Claflin University Participates in President’s Interfaith and Community Service Campus Challenge

Dec 17, 2013

For the past three years, Claflin University has participated in the President’s Interfaith and Community Service Campus Challenge by offering interfaith forums and awareness events that draw hundreds of student participants.

This year’s event featured a panel discussion that included representatives from Christian, Buddhist, Islamic and Hindu traditions. The focus was on the healing power of faith.

“The question of faith continues to be one of the most critical and urgent of our times,” said Dr. Johnny B. Hill, Claflin’s interim chair and associate professor of philosophy and religion, who co-moderated the event with the University’s Student Government Association Chaplain Deontez Wimbley.

“We continue to have conversations about the meaning of life, God, spirituality and healing,” Hill said. “At the forefront of dealing with this is how we live each and every day with our differences, how we relate to matters of faith and politics, with a particular emphasis on healthy, spirituality and wholeness.”

Questions posed to the panelists centered on what it means to be a whole, healthy human being, and whether or not faith plays a part of the healing process.

“Faith gives you the strength that you need to heal,” said Dr. Zia Hasan, Claflin’s vice president for planning, assessment and information services, in representing Islam. “There is a limit to the power that even we as humans have to heal. I have seen the miracles in those that medicine does not give a chance.”

The Rev. Kevyn J. Amos, of the Methodist tradition, said, “A person is a whole person – mind, body and soul.”

“The mind needs to be exercised, and because we are spiritual beings, we have to exercise our spiritual beings, as well,” Claflin’s interim chaplain said.

 “You’ve got to have a balanced life,” said the Rev. Larry McCutcheon, pastor of Trinity United Methodist Church in Orangeburg. “We, at times, bring on illness” by not doing what we need to do to keep our mind, body and spirit healthy, he said.

Speaking from the Hindu perspective, Dr. Kumkum Singh of Interfaith Partners of South Carolina said, “Everything has to be balanced to be healthy. Before any problem comes, you have to be prepared with a balanced life. I use my faith as a guideline.”

The Rev. Leon Kackman of the Columbia Zen Buddhist Priory said his faith gives him a way of accepting and living with chronic illness.

"Faith comes into its own for me,” he continued. “The act of meditating is an act of stepping into faith. There is something much greater that my life and being are a part of.”

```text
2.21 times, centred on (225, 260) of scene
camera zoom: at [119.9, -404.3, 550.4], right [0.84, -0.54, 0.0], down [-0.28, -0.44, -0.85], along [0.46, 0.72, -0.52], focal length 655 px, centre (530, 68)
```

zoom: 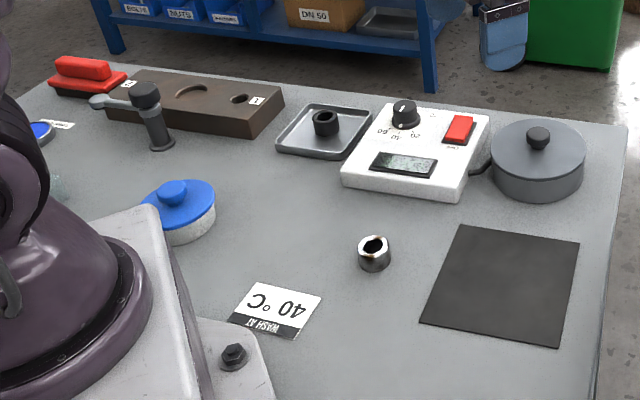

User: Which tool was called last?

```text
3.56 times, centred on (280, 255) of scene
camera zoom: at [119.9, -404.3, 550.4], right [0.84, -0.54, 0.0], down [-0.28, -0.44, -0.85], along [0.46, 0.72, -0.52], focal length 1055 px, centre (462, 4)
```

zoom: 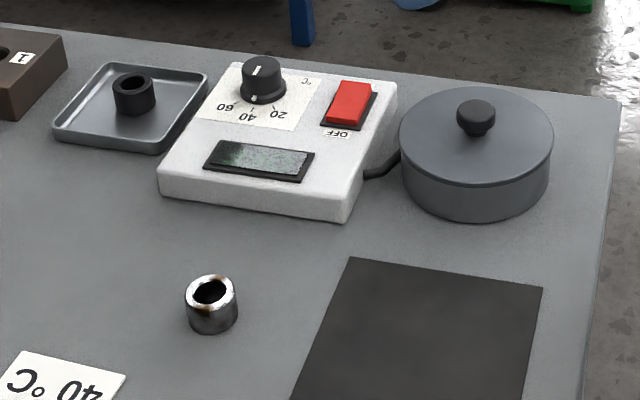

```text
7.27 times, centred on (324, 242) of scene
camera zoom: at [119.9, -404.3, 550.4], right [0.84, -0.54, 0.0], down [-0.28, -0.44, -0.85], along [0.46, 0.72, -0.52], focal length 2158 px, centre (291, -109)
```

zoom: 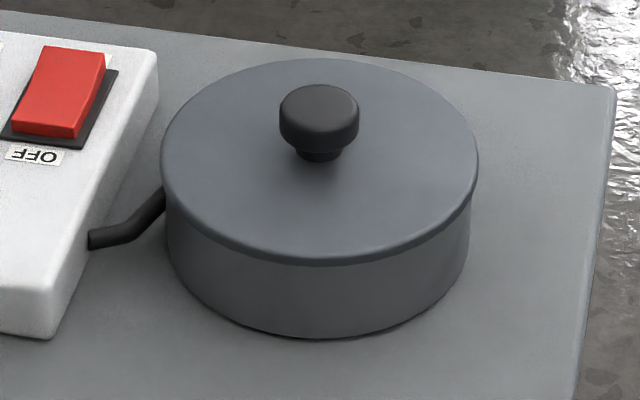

Kackman said there are three poisons in people’s lives – greed, hatred and anger, and misunderstanding or ignorance.

“We want what we don’t have, or what we don’t even need,” he said. “If we can actually just let go of that, there is a happiness and satisfaction and peace in letting that go.”

Dr. Elizabeth Yarborough, a Presbyterian who worked in palliative and hospice care for a year, said mind, body and spirit is who we as human beings are.

“The medical community is stepping up to see that the spiritual aspect” is important, she said, adding that it’s not easy being with someone who is in their last days or hours of life.

“However, it has been one of the most holy times I have ever experienced,” Yarborough said. “There’s something very sacred about being in that place, to walk with those people through those last days.”

However, having faith doesn’t mean you will not suffer from ills in the world, she said.

“I know people of great faith who struggle with deep depression,” Yarborough said. “But faith gives you the inner fortitude to fight through the depression. Faith can help you maintain, and is such an important undergirding of who we are.”

Claflin University was one of more than 250 institutions of higher education across America that participated in the President’s Interfaith and Community Service Campus Challenge this year. The initiative stresses interfaith cooperation and reveals commonalities between our diverse communities.